## What to work on
In your copy, leave out the pictures; write out all the data exactly.
----------------
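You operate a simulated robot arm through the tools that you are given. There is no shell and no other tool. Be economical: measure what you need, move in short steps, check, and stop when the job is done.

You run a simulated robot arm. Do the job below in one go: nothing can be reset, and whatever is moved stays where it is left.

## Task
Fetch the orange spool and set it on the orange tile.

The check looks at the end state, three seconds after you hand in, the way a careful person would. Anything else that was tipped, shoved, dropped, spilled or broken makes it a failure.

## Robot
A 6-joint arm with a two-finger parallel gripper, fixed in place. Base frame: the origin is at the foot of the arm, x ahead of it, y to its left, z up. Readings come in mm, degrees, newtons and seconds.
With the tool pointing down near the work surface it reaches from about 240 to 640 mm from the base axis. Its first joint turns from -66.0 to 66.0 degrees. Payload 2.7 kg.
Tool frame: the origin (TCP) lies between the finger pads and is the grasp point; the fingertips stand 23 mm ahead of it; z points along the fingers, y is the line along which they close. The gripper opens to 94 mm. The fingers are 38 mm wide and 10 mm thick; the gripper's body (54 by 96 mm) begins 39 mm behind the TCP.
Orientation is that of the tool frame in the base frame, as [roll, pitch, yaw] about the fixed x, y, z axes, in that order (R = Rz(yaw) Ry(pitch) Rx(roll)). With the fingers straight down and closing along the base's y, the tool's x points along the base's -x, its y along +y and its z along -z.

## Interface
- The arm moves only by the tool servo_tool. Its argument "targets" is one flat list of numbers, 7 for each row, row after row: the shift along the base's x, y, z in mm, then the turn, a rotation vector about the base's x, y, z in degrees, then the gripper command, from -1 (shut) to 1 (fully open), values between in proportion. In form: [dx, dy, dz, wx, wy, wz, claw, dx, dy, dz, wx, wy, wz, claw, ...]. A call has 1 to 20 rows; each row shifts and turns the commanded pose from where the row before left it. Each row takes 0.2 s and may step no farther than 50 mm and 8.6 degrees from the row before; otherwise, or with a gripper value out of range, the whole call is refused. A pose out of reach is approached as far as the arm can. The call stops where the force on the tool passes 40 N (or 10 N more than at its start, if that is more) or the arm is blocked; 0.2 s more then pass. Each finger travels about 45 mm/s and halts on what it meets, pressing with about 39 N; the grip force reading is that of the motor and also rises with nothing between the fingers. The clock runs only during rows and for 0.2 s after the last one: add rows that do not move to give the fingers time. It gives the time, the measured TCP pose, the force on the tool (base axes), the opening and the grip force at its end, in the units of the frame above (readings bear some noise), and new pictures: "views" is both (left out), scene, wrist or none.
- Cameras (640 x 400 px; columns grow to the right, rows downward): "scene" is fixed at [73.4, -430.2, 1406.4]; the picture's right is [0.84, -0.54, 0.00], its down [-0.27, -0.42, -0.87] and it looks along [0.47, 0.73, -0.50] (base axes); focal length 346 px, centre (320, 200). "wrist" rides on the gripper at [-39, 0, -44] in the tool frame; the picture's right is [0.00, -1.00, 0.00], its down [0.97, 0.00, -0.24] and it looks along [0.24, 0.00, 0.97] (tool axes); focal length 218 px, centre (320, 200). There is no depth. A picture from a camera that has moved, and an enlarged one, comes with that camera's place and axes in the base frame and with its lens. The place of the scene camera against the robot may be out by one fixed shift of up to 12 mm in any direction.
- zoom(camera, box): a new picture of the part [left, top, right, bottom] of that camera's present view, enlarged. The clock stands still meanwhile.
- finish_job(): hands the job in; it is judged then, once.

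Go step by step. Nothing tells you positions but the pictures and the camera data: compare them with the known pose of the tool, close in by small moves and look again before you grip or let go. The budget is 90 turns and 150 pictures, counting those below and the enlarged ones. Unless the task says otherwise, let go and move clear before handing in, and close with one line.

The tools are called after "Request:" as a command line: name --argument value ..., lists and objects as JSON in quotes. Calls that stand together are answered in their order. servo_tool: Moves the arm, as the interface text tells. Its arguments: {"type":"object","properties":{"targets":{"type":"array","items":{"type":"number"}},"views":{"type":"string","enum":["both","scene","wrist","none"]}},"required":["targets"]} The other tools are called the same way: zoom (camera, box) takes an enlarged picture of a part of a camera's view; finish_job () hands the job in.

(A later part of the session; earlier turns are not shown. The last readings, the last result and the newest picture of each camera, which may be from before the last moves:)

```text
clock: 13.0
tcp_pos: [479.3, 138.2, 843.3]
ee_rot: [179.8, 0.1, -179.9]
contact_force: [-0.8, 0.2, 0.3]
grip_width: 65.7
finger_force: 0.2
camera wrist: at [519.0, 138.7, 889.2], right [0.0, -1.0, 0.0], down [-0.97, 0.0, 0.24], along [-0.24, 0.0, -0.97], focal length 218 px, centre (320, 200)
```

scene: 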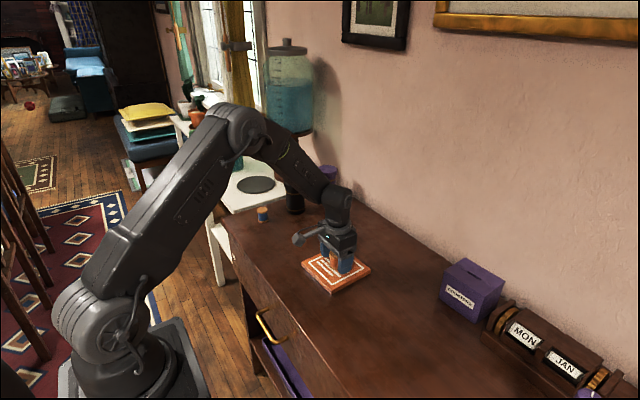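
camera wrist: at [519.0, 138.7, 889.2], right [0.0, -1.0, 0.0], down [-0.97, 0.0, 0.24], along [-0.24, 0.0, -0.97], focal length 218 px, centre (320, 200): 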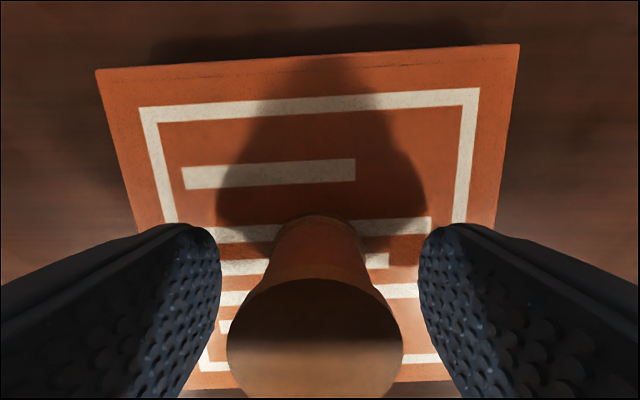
----------------
## Final answer
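You operate a simulated robot arm through the tools that you are given. There is no shell and no other tool. Be economical: measure what you need, move in short steps, check, and stop when the job is done.

You run a simulated robot arm. Do the job below in one go: nothing can be reset, and whatever is moved stays where it is left.

## Task
Fetch the orange spool and set it on the orange tile.

The check looks at the end state, three seconds after you hand in, the way a careful person would. Anything else that was tipped, shoved, dropped, spilled or broken makes it a failure.

## Robot
A 6-joint arm with a two-finger parallel gripper, fixed in place. Base frame: the origin is at the foot of the arm, x ahead of it, y to its left, z up. Readings come in mm, degrees, newtons and seconds.
With the tool pointing down near the work surface it reaches from about 240 to 640 mm from the base axis. Its first joint turns from -66.0 to 66.0 degrees. Payload 2.7 kg.
Tool frame: the origin (TCP) lies between the finger pads and is the grasp point; the fingertips stand 23 mm ahead of it; z points along the fingers, y is the line along which they close. The gripper opens to 94 mm. The fingers are 38 mm wide and 10 mm thick; the gripper's body (54 by 96 mm) begins 39 mm behind the TCP.
Orientation is that of the tool frame in the base frame, as [roll, pitch, yaw] about the fixed x, y, z axes, in that order (R = Rz(yaw) Ry(pitch) Rx(roll)). With the fingers straight down and closing along the base's y, the tool's x points along the base's -x, its y along +y and its z along -z.

## Interface
- The arm moves only by the tool servo_tool. Its argument "targets" is one flat list of numbers, 7 for each row, row after row: the shift along the base's x, y, z in mm, then the turn, a rotation vector about the base's x, y, z in degrees, then the gripper command, from -1 (shut) to 1 (fully open), values between in proportion. In form: [dx, dy, dz, wx, wy, wz, claw, dx, dy, dz, wx, wy, wz, claw, ...]. A call has 1 to 20 rows; each row shifts and turns the commanded pose from where the row before left it. Each row takes 0.2 s and may step no farther than 50 mm and 8.6 degrees from the row before; otherwise, or with a gripper value out of range, the whole call is refused. A pose out of reach is approached as far as the arm can. The call stops where the force on the tool passes 40 N (or 10 N more than at its start, if that is more) or the arm is blocked; 0.2 s more then pass. Each finger travels about 45 mm/s and halts on what it meets, pressing with about 39 N; the grip force reading is that of the motor and also rises with nothing between the fingers. The clock runs only during rows and for 0.2 s after the last one: add rows that do not move to give the fingers time. It gives the time, the measured TCP pose, the force on the tool (base axes), the opening and the grip force at its end, in the units of the frame above (readings bear some noise), and new pictures: "views" is both (left out), scene, wrist or none.
- Cameras (640 x 400 px; columns grow to the right, rows downward): "scene" is fixed at [73.4, -430.2, 1406.4]; the picture's right is [0.84, -0.54, 0.00], its down [-0.27, -0.42, -0.87] and it looks along [0.47, 0.73, -0.50] (base axes); focal length 346 px, centre (320, 200). "wrist" rides on the gripper at [-39, 0, -44] in the tool frame; the picture's right is [0.00, -1.00, 0.00], its down [0.97, 0.00, -0.24] and it looks along [0.24, 0.00, 0.97] (tool axes); focal length 218 px, centre (320, 200). There is no depth. A picture from a camera that has moved, and an enlarged one, comes with that camera's place and axes in the base frame and with its lens. The place of the scene camera against the robot may be out by one fixed shift of up to 12 mm in any direction.
- zoom(camera, box): a new picture of the part [left, top, right, bottom] of that camera's present view, enlarged. The clock stands still meanwhile.
- finish_job(): hands the job in; it is judged then, once.

Go step by step. Nothing tells you positions but the pictures and the camera data: compare them with the known pose of the tool, close in by small moves and look again before you grip or let go. The budget is 90 turns and 150 pictures, counting those below and the enlarged ones. Unless the task says otherwise, let go and move clear before handing in, and close with one line.

The tools are called after "Request:" as a command line: name --argument value ..., lists and objects as JSON in quotes. Calls that stand together are answered in their order. servo_tool: Moves the arm, as the interface text tells. Its arguments: {"type":"object","properties":{"targets":{"type":"array","items":{"type":"number"}},"views":{"type":"string","enum":["both","scene","wrist","none"]}},"required":["targets"]} The other tools are called the same way: zoom (camera, box) takes an enlarged picture of a part of a camera's view; finish_job () hands the job in.

(A later part of the session; earlier turns are not shown. The last readings, the last result and the newest picture of each camera, which may be from before the last moves:)

```text
clock: 13.0
tcp_pos: [479.3, 138.2, 843.3]
ee_rot: [179.8, 0.1, -179.9]
contact_force: [-0.8, 0.2, 0.3]
grip_width: 65.7
finger_force: 0.2
camera wrist: at [519.0, 138.7, 889.2], right [0.0, -1.0, 0.0], down [-0.97, 0.0, 0.24], along [-0.24, 0.0, -0.97], focal length 218 px, centre (320, 200)
```

scene: 
camera wrist: at [519.0, 138.7, 889.2], right [0.0, -1.0, 0.0], down [-0.97, 0.0, 0.24], along [-0.24, 0.0, -0.97], focal length 218 px, centre (320, 200): 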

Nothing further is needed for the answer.